As someone who uses their knives similarly as well as a collector and user of fountain pens, I agree with this 1,000%.
 
I think some of the problems with the low ht is that the hrc testers they are using aren't calibrated correctly or they are and there is something wrong as it's not tested VS another machine that is properly working and calibrated. Hence why some companies have now upgraded hrc testing equipment based off the results from the spreadsheet here. There machine may show 60hrc but in actuality they are 58hrc. And with the performance testing we're seeing, it's showing its probably the case in some of these instances.

Other issue is the knife companies don't know 58hrc is low for the steel. They just know it's m390. And they are providing a steel that's popular. Or they were recommended that hrc because it's basic ht for a different market. And they do no research into heat treatment for that steel in cutlery.
 
As someone who uses their knives similarly as well as a collector and user of fountain pens, I agree with this 1,000%.
I went down the fountain pen road for a while too. It got too expensive, so I switched to knives. Funny how similar the experience has been. Won’t belabor it here, but I’d bet we could commiserate on the similarities.
 
Other issue is the knife companies don't know 58hrc is low for the steel. They just know it's m390. And they are providing a steel that's popular. Or they were recommended that hrc because it's basic ht for a different market. And they do no research into heat treatment for that steel in cutlery.
Now that's a claim that absolutely requires evidence. Which companies aren't researching the steel? What evidence do you have to support that?
 
Now that's a claim that absolutely requires evidence. Which companies aren't researching the steel? What evidence do you have to support that?
Everything lionsteel has commented thus far has provided me with that suggestion, they go off of what bohler told them to do. Which is a ht based on stamps and tool and die industry. So they seem to think there is zero other ways to make this steel.

But I'm fairly certain they don't do alot of testing in general in China. I mean I've seen no proof of it. They mostly have someone else do there ht. They have to trust its done right.

I know spyderco test alot. It's a general statement of the wide base of knife cutlery companies not just one in particular.

If you want to belive that every company has tried Hardness ranges between 58 and 62 and did performance testing and user testing on the steels, you'll be sadly mistaken.
 
Everything lionsteel has commented thus far has provided me with that suggestion, they go off of what bohler told them to do. Which is a ht based on stamps and tool and die industry. So they seem to think there is zero other ways to make this steel.

But I'm fairly certain they don't do alot of testing in general in China. I mean I've seen no proof of it. They mostly have someone else do there ht. They have to trust its done right.

I know spyderco test alot.
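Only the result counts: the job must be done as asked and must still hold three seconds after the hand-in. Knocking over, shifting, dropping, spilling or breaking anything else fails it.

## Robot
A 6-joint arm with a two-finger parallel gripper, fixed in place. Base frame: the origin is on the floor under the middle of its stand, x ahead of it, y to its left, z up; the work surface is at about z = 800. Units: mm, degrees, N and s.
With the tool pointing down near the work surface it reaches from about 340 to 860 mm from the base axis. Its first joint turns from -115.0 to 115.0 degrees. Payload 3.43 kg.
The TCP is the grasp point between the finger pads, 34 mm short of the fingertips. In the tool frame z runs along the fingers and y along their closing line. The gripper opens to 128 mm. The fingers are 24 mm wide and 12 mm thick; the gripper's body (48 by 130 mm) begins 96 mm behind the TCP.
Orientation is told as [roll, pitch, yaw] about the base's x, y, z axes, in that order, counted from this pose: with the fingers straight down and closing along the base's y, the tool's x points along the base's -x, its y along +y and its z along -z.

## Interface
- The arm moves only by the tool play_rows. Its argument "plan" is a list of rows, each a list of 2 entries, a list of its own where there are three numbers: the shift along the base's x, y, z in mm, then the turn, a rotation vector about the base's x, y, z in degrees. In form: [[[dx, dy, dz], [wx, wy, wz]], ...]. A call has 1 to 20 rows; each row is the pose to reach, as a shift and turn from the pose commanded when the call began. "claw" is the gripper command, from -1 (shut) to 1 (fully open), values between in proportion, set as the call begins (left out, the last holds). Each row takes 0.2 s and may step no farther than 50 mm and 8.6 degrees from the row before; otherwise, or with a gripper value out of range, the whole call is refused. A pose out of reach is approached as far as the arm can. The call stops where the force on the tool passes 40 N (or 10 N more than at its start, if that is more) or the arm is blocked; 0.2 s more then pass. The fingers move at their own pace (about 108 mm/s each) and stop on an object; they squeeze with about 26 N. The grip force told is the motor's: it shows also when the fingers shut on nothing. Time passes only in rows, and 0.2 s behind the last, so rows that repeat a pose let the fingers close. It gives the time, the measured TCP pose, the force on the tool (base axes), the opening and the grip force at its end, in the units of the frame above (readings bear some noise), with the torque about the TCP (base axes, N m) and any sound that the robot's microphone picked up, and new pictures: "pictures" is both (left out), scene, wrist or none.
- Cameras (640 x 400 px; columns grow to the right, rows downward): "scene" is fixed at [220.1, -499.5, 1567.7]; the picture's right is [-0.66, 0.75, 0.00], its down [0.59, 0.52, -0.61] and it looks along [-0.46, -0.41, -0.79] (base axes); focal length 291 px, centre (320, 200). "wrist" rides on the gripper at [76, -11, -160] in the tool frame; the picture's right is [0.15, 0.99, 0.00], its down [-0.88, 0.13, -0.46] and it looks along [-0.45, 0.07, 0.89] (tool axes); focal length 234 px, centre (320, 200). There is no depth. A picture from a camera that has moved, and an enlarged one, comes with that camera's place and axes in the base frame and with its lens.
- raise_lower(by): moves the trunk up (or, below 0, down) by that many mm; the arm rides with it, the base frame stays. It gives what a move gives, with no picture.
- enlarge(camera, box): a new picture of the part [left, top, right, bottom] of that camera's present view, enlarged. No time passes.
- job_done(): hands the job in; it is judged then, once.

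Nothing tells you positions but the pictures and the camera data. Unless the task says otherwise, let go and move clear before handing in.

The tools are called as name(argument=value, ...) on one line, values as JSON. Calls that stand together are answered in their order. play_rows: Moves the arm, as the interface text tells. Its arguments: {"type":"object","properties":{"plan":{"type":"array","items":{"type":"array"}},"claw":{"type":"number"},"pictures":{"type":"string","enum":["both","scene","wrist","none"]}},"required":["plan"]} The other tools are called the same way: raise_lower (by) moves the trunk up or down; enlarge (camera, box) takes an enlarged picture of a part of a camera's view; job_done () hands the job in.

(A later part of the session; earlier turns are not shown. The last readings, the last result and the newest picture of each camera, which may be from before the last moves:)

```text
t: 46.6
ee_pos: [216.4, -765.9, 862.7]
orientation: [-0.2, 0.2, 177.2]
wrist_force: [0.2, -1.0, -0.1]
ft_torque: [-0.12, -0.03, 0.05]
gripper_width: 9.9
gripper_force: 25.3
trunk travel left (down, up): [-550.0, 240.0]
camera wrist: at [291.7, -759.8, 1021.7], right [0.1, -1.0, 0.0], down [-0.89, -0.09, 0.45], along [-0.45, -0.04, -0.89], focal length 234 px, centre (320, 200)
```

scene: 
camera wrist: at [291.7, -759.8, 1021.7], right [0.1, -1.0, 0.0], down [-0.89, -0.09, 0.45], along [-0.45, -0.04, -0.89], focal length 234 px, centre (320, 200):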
It's a general statement of the wide base of knife cutlery companies not just one in particular.

If you want to belive that every company has tried Hardness ranges between 58 and 62 and did performance testing and user testing on the steels, you'll be sadly mistaken.
A suggestion isn't evidence.
 
Everything lionsteel has commented thus far has provided me with that suggestion, they go off of what bohler told them to do. Which is a ht based on stamps and tool and die industry. So they seem to think there is zero other ways to make this steel.

But I'm fairly certain they don't do alot of testing in general in China. I mean I've seen no proof of it. They mostly have someone else do there ht. They have to trust its done right.

I know spyderco test alot. It's a general statement of the wide base of knife cutlery companies not just one in particular.

If you want to belive that every company has tried Hardness ranges between 58 and 62 and did performance testing and user testing on the steels, you'll be sadly mistaken.
Wait. You've decided that LionSteel saying they heat treat it per the steel manufacturer's recommended protocol means they know nothing about heat treatment? Do you understand how ridiculous that is? The knife industry isn't a huge market segment for steel manufacturers, but if you think that Bohler doesn't know how to treat their own steel for blades I honestly don't know what to say.